In putting fish in captivity, it makes sense to give them an environment that’s closest to their home in the wild. Most natural aquatic habitats don’t have flat, even substrates with perfectly-lined plants; they contain entanglements of fallen tree branches, pebbles, and dead leaves. These ‘imperfections’ not only make rivers and streams more beautiful, but they also give fish and other freshwater creatures places to hide and forage.

While logically it makes sense to just grab some driftwood in a nearby lake and dump them into your tank, remember that your tank is a closed ecosystem that does not get fresh, new water every few seconds. It’s important to choose carefully the type of wood you put into your tank, lest you end up fouling up the water and killing all your precious fish.

What Type of Wood Should I Use?

There are two categories of wood you can choose from: hardwoods and softwoods. Hardwoods often come from broadleaf trees whereas softwoods often come from cone-bearing trees. Softwoods decay much faster than hardwoods and may also release undesirable chemicals in your aquarium, which makes hardwood a clear winner in this battle.

How Can I Make Any Driftwood Aquarium-Ready?

In forests and other land-based natural landscapes, most dry wood you’d find will be ready to use in home aquaria.
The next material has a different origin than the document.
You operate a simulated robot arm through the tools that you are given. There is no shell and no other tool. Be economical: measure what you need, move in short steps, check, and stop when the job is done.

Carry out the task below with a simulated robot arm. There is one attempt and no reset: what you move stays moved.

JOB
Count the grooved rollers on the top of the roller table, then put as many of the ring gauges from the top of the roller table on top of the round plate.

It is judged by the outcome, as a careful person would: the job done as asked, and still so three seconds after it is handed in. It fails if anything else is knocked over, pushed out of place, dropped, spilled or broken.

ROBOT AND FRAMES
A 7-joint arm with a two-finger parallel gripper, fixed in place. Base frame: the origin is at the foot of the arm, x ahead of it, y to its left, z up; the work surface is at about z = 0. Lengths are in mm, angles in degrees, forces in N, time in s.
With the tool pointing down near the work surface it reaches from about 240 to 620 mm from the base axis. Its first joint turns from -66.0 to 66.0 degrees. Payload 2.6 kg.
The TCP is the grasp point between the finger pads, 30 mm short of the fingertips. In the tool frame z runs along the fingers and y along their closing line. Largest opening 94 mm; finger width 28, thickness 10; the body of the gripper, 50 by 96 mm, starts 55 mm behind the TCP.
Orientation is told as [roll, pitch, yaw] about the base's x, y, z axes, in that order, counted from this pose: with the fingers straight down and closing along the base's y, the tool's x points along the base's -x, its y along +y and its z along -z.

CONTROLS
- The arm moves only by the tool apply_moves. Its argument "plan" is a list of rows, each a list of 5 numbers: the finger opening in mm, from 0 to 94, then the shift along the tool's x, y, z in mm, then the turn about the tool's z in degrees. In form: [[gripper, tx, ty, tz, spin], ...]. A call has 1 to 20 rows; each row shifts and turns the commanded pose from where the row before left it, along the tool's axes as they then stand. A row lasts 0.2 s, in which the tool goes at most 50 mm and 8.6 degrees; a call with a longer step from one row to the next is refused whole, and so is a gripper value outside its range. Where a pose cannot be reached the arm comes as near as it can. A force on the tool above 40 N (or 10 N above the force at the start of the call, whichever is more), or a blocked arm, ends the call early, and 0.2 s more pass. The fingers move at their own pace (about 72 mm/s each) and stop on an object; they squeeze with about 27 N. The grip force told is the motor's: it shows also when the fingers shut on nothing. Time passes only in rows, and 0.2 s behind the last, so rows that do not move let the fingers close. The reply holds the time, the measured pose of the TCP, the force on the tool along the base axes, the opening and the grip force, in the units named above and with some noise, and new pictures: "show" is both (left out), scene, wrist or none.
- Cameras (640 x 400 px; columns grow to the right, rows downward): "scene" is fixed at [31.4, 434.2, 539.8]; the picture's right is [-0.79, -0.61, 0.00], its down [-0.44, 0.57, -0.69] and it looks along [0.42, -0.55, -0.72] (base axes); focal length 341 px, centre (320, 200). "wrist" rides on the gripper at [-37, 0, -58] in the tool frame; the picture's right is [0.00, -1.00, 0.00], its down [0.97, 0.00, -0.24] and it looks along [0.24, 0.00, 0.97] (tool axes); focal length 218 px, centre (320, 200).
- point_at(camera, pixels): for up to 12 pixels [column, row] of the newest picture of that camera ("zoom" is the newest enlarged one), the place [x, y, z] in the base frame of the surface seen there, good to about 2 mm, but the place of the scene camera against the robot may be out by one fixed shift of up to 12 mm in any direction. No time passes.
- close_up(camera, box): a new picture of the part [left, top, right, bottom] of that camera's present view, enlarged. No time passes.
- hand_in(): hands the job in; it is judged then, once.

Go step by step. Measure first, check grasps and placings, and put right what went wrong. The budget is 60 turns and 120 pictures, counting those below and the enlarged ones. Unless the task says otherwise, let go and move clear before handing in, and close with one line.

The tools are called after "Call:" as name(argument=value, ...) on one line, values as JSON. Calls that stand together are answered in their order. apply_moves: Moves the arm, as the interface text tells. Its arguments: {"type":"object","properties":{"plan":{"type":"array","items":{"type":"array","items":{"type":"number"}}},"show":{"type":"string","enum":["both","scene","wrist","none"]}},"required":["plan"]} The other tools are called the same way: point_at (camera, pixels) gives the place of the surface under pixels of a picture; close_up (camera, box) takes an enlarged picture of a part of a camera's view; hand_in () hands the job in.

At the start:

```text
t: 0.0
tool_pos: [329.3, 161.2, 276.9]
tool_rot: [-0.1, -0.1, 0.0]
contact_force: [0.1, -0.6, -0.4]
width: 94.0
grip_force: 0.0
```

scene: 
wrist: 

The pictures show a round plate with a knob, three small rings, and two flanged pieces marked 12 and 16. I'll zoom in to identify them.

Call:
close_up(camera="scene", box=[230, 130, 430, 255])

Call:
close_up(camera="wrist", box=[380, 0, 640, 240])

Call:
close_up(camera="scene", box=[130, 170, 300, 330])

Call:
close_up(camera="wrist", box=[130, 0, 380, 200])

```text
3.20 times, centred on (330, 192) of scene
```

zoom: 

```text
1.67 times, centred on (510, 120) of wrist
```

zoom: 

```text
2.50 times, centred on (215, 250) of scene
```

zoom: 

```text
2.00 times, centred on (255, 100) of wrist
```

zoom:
For types of wood in murky bodies of water, however, you’ll want to treat it. Here are the steps you need to take to make your driftwood aquarium-ready:

  1. Remove the bark and brush off any debris that are already decaying
  2. Brush off as much algae as you can
  3. Apply a lot of heat to the wood, whether through boiling or through baking. Just make sure not to allow it to get hot enough to catch fire.
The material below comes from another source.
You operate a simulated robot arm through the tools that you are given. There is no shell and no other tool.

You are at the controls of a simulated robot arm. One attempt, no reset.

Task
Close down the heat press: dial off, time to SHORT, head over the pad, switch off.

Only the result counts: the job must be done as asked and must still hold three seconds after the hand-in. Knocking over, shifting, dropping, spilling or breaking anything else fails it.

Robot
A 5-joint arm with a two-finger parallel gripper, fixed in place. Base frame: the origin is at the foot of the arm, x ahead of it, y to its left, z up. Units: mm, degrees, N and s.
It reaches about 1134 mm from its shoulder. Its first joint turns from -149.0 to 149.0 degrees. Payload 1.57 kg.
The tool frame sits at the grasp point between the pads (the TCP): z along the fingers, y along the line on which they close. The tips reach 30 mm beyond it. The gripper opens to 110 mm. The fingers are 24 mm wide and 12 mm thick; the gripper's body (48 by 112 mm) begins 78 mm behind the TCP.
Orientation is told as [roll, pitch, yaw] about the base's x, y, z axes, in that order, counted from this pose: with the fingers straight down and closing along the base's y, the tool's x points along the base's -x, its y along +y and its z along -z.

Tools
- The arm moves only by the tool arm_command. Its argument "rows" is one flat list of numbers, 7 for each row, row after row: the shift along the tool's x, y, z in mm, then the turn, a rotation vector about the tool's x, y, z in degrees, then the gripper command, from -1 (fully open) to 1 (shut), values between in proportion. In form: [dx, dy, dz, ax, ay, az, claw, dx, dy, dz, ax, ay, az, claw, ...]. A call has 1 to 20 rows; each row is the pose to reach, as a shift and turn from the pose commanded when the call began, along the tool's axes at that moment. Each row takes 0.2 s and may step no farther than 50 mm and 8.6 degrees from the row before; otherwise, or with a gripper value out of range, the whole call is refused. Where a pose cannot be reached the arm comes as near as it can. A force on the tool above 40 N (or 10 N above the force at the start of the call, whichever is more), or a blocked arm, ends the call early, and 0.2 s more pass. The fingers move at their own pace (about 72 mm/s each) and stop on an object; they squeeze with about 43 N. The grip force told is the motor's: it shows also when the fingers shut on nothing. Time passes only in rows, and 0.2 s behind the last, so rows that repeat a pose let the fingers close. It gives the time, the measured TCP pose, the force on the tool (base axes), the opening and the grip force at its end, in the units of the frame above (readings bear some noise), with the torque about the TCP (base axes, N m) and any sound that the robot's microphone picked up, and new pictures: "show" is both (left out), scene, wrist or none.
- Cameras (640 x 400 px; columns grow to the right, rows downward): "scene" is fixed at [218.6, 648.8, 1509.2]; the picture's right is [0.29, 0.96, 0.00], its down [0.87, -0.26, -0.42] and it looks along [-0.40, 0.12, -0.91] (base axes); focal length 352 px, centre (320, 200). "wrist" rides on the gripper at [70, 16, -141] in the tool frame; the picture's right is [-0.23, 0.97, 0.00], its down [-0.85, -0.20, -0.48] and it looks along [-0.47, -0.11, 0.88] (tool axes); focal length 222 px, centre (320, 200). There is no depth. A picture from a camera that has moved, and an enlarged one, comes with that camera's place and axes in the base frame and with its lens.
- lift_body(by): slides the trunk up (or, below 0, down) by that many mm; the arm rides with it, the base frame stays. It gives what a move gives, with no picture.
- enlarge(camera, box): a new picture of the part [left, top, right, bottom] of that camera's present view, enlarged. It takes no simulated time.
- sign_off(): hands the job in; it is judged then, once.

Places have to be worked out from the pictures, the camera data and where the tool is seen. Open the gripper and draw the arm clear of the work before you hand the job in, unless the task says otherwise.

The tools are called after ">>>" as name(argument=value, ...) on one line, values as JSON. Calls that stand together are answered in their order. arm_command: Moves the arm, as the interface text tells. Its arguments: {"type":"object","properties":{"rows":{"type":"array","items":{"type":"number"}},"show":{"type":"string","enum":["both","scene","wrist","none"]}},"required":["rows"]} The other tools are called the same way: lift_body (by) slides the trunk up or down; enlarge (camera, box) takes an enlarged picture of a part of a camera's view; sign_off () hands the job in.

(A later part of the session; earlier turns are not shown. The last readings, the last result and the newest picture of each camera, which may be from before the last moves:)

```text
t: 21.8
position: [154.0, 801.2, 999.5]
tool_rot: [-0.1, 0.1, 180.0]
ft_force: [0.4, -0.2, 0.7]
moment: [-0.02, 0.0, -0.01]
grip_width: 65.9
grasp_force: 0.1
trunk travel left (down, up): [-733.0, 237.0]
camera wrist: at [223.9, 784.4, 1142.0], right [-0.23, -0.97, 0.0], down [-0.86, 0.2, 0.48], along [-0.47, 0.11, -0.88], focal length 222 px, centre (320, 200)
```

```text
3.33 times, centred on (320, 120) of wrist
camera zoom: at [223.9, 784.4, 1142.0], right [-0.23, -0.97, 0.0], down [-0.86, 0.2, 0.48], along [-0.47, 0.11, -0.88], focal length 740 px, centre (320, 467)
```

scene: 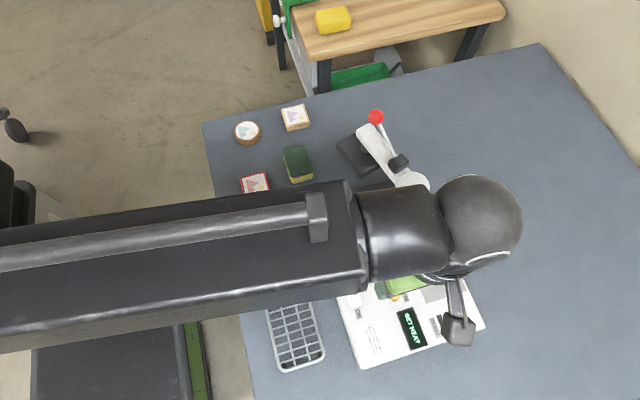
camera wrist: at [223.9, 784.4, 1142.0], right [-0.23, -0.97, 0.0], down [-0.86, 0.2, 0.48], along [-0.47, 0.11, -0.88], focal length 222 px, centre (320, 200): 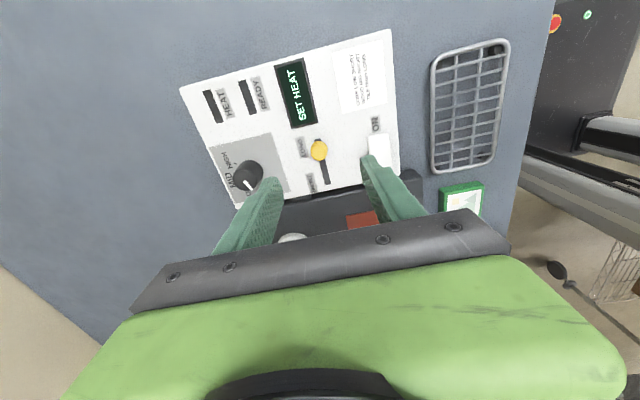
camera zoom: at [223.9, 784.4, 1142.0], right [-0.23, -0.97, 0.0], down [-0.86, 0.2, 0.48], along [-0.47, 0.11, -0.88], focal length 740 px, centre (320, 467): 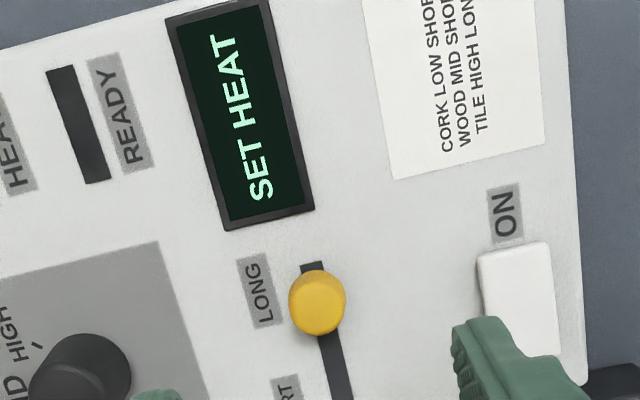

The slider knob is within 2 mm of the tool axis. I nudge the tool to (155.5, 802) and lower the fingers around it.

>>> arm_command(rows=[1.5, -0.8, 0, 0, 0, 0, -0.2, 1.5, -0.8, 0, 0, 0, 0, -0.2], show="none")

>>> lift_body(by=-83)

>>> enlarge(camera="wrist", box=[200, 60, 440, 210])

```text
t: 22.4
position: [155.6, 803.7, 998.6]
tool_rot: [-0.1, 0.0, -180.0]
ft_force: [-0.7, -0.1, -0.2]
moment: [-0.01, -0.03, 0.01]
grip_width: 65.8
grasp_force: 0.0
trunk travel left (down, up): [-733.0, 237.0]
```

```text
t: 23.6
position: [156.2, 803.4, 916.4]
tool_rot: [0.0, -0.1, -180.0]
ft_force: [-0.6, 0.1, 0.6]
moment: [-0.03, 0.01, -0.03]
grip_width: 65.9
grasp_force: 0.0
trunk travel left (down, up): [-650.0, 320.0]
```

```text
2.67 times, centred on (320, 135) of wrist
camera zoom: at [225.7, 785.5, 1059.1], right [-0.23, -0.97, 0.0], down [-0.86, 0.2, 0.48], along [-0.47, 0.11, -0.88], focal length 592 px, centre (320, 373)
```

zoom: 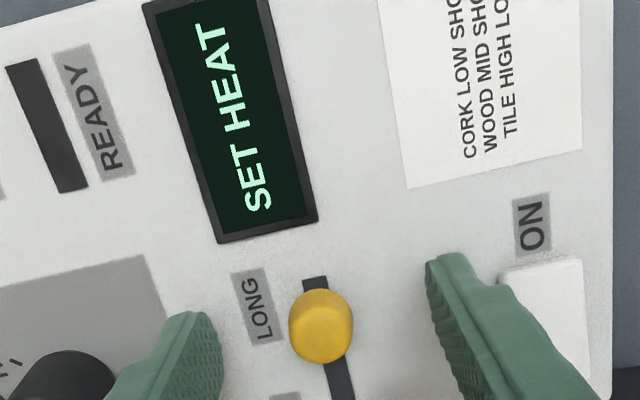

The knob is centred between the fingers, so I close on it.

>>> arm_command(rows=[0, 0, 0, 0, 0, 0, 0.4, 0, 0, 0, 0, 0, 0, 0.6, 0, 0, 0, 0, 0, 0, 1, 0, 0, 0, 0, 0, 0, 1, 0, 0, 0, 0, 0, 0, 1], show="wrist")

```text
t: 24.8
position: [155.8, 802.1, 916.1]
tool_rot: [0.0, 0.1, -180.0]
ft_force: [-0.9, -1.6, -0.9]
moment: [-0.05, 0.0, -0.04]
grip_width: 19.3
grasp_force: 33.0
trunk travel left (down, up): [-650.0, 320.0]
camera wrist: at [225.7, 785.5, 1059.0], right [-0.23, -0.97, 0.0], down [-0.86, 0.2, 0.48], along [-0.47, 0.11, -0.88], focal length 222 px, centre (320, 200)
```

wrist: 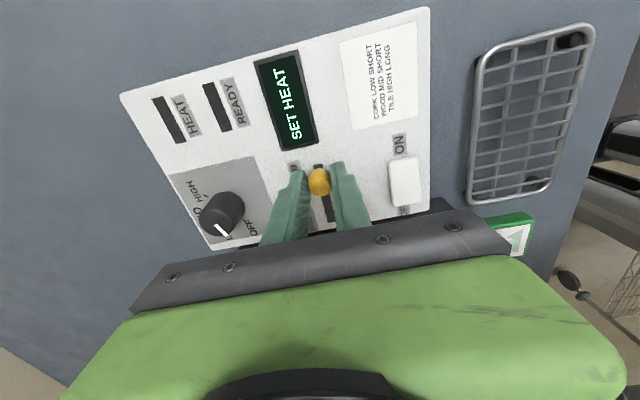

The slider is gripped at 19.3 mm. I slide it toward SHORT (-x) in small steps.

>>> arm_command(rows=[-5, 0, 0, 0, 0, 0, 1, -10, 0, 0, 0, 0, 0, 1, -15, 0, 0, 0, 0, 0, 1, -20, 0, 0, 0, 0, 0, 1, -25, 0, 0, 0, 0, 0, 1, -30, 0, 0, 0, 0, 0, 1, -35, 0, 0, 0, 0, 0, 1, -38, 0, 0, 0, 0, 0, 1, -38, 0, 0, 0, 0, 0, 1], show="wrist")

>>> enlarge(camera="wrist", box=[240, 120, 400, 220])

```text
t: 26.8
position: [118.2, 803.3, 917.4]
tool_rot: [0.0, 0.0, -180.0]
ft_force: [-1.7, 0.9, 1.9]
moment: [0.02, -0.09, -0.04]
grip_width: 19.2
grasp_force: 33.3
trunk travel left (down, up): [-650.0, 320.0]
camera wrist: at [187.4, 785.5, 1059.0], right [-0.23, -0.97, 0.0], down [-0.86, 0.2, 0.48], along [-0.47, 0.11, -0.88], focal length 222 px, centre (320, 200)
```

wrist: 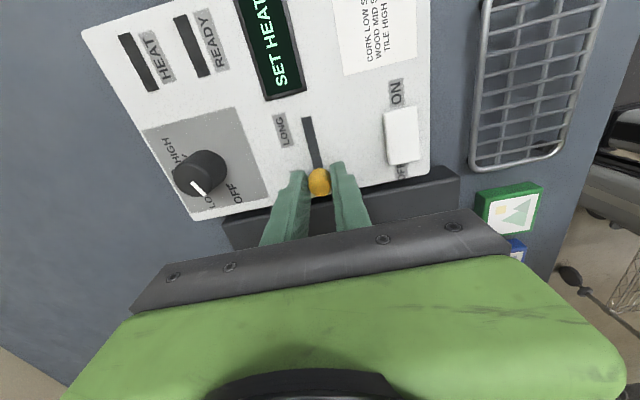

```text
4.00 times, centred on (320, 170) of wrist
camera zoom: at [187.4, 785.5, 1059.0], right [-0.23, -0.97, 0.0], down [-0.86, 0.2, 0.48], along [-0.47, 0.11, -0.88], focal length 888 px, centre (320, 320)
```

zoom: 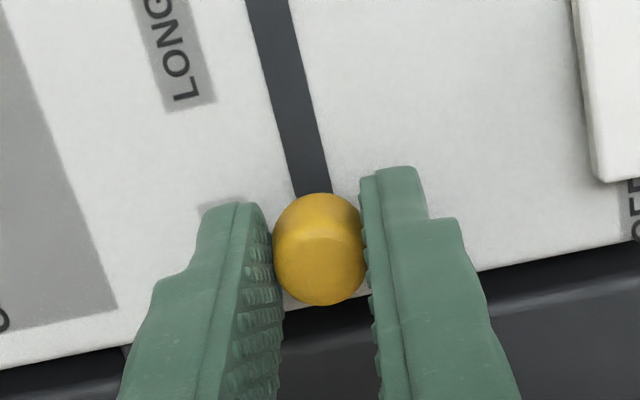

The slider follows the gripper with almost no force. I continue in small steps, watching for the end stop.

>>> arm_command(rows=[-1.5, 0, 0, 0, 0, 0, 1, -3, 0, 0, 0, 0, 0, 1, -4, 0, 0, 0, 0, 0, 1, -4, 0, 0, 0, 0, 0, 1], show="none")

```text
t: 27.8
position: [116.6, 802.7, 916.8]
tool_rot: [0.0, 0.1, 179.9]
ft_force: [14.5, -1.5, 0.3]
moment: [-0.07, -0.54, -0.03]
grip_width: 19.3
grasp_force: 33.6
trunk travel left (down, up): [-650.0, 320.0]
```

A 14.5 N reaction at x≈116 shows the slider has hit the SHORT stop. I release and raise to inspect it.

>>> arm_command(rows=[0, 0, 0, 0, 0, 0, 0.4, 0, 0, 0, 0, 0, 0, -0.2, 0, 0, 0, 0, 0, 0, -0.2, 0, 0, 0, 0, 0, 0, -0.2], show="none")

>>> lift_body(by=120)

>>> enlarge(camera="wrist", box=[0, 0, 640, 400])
How Do I Add Driftwood to My Tank?

Newly acquired aquarium driftwood should be soaked in water first before putting it on an aquarium in order to remove a lot of tannins and also allow it to sink. When the wood sinks, it should be ready to add to your tank. Observe your fish for any peculiar behavior, such as gasping at the surface, rapid breathing, and other signs of stress. If they do exhibit any peculiar signs or signs of stress, then take the driftwood out immediately and do a 50% water change.

Wouldn’t Driftwood Turn My Water Brown?

Most types of aquarium driftwood release tannins into the water, which results in a brown water, akin to what you’d find in most streams and rivers. While tannins are not inherently toxic, too much of them can change the pH of the water, making it too low for certain species of fish to survive in. That being said, Manzanita is a type of wood that releases less tannins than most types of wood.

If you also dislike the brown color tannins cause, you may simply add in high quality activated carbon to keep the water clear. If you don’t plan on using activated carbon but are concerned about water clarity, you can perform frequent water changes (20% biweekly) to remove a lot of tannin released.

Conclusion

Now that you know everything you need to know about driftwood, you can now start looking for the perfect driftwood for your tank! Remember that in aquascaping, there is no right or wrong, so feel free to move things around as you feel necessary.